Finley arrived and made his pitch. Later he startled the press by announcing that he was not part of a syndicate but that he was bidding as an individual. "The five million is mine and I can get more, if necessary," he said. One newsman whistled. Another said, "Wait till you meet O'Malley." Everyone laughed.
After he made his presentation, Finley has since said Del Webb and Dan Topping of the New York Yankees complimented him on his delivery but advised him that his application would be strengthened if he were to form a syndicate with people from the Los Angeles area. Webb suggested some names, one of them Kenyon Brown.
So at 7 the next morning Finley flew off to Los Angeles. He wanted to see the people Webb had suggested; he also wanted to talk to Casey Stengel and sound him out about managing the club. The first stop was at Stengel's, but Casey wasn't home. A relative reported that he was in San Francisco watching a Stanford football game. Casey's nephew is a student at Stanford.
Then Finley called on Kenyon Brown. Brown was gracious, but he told Finley that Del Webb had left not more than an hour earlier. Webb, who had been sent to Los Angeles by the league to talk to Walter O'Malley, had stopped in to see Brown first. Webb had told Brown that he should get a group together. If he did, he would be a shoo-in for the franchise. Webb apparently never mentioned Finley.

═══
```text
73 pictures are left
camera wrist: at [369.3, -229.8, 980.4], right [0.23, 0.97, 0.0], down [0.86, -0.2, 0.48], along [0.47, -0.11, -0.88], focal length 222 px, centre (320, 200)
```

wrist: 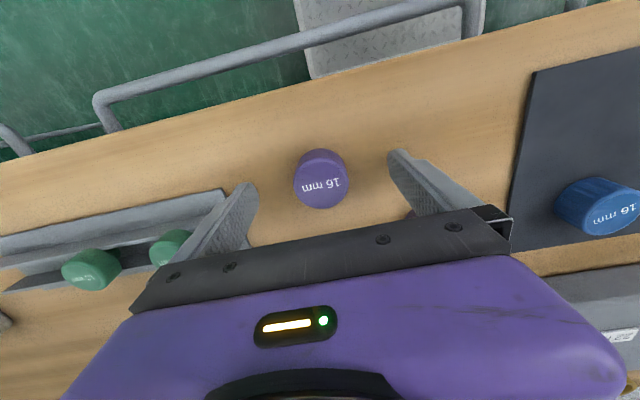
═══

Brown told Finley that he was still not sure of his chances of getting a syndicate together. Finley asked Brown if he'd like to join his group. Brown said he'd give Finley an answer the next day. Finley waited all day but did not hear from Brown. He flew to San Francisco where he found Stengel and had a three-and-a-half-hour breakfast with him. He also phoned George Weiss in Greenwich, Conn. He wanted Weiss as general manager, Stengel as manager, so that he could return to the American League meeting with Stengel on one arm and Weiss on the other. But Casey finally turned him down, and so did George.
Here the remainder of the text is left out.